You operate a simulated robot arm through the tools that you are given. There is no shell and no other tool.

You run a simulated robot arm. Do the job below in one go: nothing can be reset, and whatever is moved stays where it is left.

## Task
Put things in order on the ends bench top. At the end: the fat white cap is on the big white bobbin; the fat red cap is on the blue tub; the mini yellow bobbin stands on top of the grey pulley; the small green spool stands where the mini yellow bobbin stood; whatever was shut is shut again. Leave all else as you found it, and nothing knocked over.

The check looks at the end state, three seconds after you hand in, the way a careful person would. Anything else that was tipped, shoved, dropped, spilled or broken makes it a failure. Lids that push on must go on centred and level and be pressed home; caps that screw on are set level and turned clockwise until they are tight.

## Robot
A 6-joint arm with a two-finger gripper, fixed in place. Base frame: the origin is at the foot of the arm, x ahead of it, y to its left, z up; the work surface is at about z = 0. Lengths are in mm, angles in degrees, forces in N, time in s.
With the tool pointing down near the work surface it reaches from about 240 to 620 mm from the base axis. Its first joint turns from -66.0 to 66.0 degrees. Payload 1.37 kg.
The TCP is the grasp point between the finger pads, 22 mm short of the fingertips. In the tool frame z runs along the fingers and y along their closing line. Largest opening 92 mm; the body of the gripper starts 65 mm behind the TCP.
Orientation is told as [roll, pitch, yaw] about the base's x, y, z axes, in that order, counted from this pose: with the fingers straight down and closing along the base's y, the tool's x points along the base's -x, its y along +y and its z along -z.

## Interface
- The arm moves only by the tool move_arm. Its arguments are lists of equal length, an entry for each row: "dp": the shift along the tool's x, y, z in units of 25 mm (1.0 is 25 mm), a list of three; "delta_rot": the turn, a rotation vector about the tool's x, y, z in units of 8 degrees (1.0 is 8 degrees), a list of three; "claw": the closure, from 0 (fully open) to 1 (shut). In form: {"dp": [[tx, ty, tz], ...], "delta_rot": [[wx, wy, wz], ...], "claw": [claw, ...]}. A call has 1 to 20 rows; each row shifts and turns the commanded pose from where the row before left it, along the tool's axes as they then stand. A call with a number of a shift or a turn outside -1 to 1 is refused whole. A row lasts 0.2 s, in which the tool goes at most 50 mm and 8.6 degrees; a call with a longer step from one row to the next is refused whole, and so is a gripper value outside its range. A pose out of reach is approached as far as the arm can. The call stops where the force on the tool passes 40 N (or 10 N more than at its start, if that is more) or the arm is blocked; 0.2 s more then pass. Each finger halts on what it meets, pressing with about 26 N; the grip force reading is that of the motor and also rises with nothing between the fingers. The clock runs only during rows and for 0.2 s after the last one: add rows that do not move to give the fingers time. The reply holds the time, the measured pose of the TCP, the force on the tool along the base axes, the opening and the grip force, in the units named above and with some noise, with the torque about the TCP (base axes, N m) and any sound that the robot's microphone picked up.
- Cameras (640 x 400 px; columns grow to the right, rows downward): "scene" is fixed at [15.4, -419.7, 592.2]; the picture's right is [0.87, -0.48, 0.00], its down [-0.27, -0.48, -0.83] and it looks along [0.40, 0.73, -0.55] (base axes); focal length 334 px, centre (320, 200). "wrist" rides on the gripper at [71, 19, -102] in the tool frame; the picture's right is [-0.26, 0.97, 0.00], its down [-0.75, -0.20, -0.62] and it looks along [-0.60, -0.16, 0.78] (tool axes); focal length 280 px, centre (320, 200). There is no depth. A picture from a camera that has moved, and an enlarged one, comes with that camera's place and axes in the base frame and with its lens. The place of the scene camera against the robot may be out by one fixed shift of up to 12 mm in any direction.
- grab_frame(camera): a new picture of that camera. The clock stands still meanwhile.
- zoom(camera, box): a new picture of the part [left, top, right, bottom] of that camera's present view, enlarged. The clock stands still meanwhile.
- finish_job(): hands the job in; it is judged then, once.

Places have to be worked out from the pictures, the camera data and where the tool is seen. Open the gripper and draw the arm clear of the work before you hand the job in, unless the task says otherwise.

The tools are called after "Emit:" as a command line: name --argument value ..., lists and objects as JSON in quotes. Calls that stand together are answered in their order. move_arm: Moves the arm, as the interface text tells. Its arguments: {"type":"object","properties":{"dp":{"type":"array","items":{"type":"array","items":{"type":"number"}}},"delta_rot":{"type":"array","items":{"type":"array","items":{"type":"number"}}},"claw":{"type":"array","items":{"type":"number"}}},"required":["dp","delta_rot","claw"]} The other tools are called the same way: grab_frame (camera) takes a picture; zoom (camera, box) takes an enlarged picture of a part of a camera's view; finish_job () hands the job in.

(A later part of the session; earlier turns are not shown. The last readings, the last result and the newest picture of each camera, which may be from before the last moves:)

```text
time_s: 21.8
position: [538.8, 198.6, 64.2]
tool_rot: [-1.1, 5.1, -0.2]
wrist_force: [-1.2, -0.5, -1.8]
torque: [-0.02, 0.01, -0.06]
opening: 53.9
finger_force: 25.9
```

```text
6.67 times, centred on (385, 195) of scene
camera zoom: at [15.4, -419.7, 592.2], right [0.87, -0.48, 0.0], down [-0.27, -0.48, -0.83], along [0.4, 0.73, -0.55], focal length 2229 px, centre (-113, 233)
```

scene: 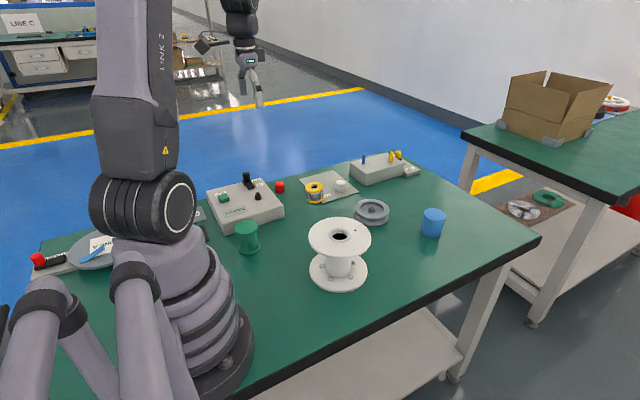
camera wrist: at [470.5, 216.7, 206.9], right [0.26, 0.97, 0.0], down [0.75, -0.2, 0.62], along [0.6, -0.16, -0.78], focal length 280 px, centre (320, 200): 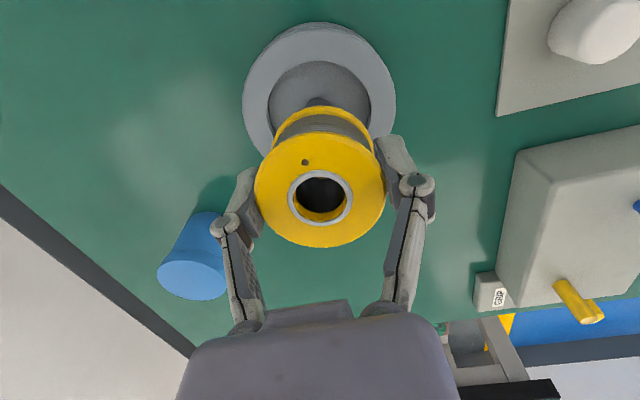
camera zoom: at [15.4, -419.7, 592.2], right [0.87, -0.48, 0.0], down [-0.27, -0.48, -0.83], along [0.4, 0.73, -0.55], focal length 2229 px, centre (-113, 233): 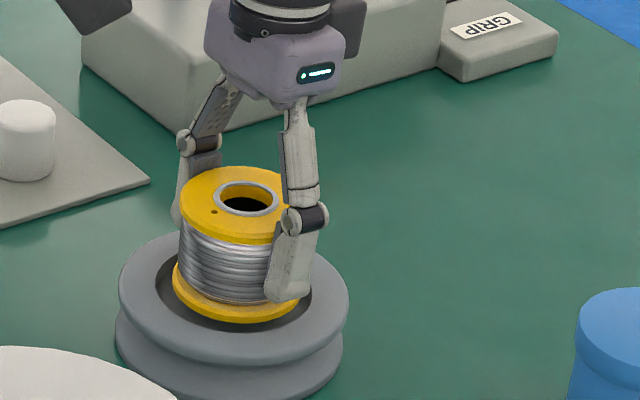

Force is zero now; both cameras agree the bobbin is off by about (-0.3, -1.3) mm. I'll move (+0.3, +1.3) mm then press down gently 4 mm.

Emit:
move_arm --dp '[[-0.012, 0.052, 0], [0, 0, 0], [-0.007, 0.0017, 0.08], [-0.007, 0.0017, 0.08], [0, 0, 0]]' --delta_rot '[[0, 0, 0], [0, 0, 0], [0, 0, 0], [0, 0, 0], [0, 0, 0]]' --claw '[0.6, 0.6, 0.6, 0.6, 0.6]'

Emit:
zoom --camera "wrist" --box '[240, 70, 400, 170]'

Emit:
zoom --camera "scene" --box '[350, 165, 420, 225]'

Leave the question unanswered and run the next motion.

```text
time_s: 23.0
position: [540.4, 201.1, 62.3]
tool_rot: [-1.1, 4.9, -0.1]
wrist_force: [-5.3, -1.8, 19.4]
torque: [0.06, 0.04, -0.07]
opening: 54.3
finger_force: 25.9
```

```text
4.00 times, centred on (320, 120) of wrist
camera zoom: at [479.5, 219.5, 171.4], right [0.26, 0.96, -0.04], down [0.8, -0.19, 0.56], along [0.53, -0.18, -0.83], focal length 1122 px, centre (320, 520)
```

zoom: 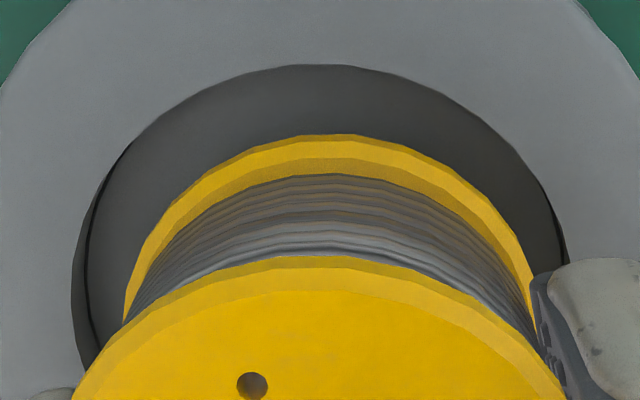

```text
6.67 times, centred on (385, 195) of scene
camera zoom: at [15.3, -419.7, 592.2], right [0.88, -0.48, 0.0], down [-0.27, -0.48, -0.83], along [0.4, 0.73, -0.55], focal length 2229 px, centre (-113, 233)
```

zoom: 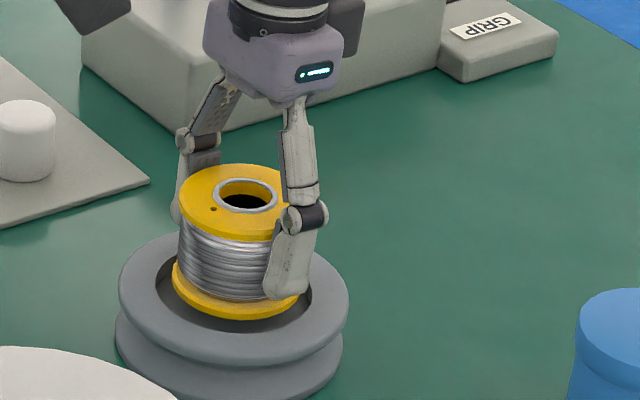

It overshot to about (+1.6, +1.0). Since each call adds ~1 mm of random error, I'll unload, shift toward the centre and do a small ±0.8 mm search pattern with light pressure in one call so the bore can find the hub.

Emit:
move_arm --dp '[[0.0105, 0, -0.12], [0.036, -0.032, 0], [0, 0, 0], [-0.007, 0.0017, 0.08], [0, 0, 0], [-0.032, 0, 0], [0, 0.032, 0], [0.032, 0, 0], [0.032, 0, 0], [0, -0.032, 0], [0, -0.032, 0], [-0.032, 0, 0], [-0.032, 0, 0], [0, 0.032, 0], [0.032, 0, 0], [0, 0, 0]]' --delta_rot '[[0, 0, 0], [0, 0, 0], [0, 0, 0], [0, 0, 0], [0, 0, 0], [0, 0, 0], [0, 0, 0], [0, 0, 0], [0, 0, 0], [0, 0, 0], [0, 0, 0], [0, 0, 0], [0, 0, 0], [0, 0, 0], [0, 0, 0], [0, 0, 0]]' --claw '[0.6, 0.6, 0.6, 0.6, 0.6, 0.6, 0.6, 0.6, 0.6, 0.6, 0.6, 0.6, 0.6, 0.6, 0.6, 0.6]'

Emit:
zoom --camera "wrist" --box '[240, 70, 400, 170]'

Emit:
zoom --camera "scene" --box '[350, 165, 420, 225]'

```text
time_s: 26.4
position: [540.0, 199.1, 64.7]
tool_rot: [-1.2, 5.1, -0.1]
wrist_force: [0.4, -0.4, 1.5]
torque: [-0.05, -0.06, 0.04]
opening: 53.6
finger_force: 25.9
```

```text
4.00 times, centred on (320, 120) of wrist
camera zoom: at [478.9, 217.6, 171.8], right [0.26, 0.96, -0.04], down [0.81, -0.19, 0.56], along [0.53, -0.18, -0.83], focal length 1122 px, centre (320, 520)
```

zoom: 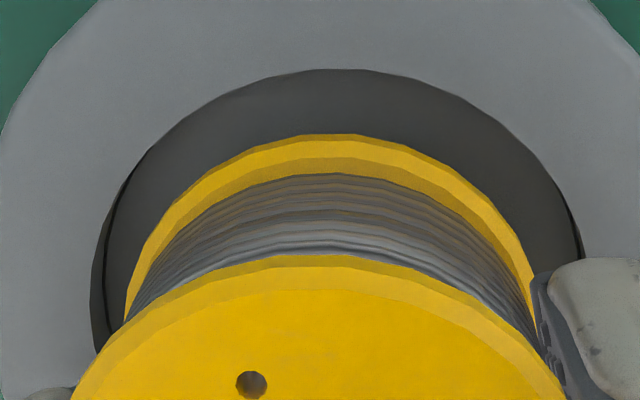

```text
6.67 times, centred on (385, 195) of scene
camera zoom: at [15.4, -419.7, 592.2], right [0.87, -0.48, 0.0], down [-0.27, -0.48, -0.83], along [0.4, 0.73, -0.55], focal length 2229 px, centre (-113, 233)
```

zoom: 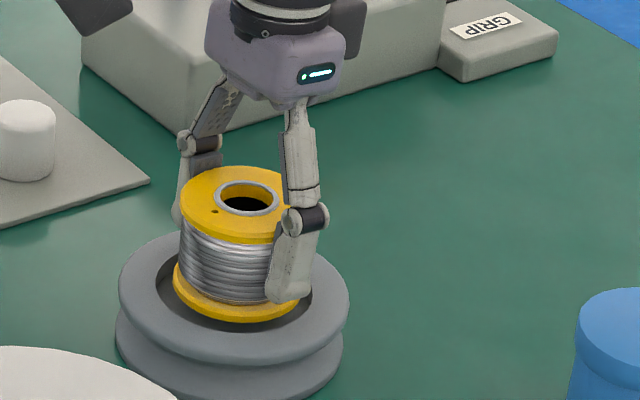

## EXERCISE OBJECTIVE
Transcribe precisely the lines between the one that contains "- zoom(camera, box): a" and the one that contains "- finish_job(): hands", counting those two lines as part of the range. Format them as a two-column Markdown table, Position for the number and Text for the line, without blank lines.

## TASK ANSWER
| Position | Text |
|---|---|
| 1 | - zoom(camera, box): a new picture of the part [left, top, right, bottom] of that camera's present view, enlarged. The clock stands still meanwhile. |
| 2 | - finish_job(): hands the job in; it is judged then, once. |